Section.80 was the first album under Top Dawg Entertainment, a label that Kendrick would stick with for majority of his career, and while the rapper had a bunch of mixtapes already under his belt, the album truly put him on the map as a breakout hip hop star. Finding a way to understand his childhood in Compton while tackling deep-rooted systemic issues, Section.80 only scraped the surface of the talent Lamar possessed and the world was anticipating more.
good kid, m.A.A.d city (2012)
Following on from Section.80’s success, Lamar looked further into the cracks and created another concept album that dove deeper into his teenage experience in Compton. Hailed as one of his best bodies of work, GKMC turns elements of drug infestation and habits, gang lifestyles and crime into something strangely poetic. It brought smoothness to the world of West Coast hip hop and G-funk, and further strengthened Lamar as a prophet of his own kind.
With guest features from Drake, Dr. Dre, Jay-Z and fellow Top Dawg labelmate Jay Rock, GKMC earned Lamar five Grammy nominations, including Album of the Year. It continues to appear on a number of Best of … lists and in 2014 was even reported to have been studied in a composition class at a university in Georgia. Singles ‘Bitch, Don’t Kill My Vibe’, ‘Swimming Pools (Drank) and ‘Poetic Justice’ are some of Lamar’s biggest, cementing him as one of the greatest storytellers of our time.
To Pimp a Butterfly (2015)
Now that he had established himself enough as a writer, Lamar started to look for new ways he could tell a story musically. Teaming up with a number of high-profile hip hop producers, such as Pharrell Williams, Dr. Dre, Thundercat and Flying Lotus, To Pimp a Butterfly explored jazz, funk and soul elements and stretched itself to more of Black history rather than just the world within Compton. Inspired by historic sites during his trip to South Africa, such as Nelson Mandela’s jail cell on Robben Island, Lamar touched on politics, racial inequality, and institutional discrimination, making a commentary of Black culture as a whole and how it stood in modern society.

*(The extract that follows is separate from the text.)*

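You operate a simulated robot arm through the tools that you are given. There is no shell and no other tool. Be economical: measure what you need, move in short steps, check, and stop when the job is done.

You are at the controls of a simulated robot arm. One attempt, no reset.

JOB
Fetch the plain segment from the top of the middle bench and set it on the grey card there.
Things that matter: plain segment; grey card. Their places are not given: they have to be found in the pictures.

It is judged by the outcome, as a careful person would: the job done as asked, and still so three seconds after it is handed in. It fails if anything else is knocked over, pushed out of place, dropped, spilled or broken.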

The album earned Lamar 7 Grammy nominations, including Album of the Year, and a win for Best Rap Album. It became the most critically acclaimed album of the year, as well as eventually the decade, and was ranked in the top 20 of Rolling Stones’ 500 Greatest Albums of All Time list. The hit single ‘Alright’ has become a symbol of hope in Black culture and was associated as the theme song for many Black Lives Matter protests in 2020.
DAMN. (2017)
By the time 2017 rolled around, Lamar had been on a successful peak for 5 or so years, and DAMN seemed to culminate all the good things from Lamar’s discography and throw them all into the one project. A concept from start to finish (or finish to start, depending on what version), not just in the lyricism but in the tracklist and imagery, the album worked with classic hip hop beats while also adding a contemporary conscious feel. Pop collaborators like Rihanna, Zacari and U2 helped to make Lamar feel more mainstream and cross him over from just hip hop into more broader genres and fields.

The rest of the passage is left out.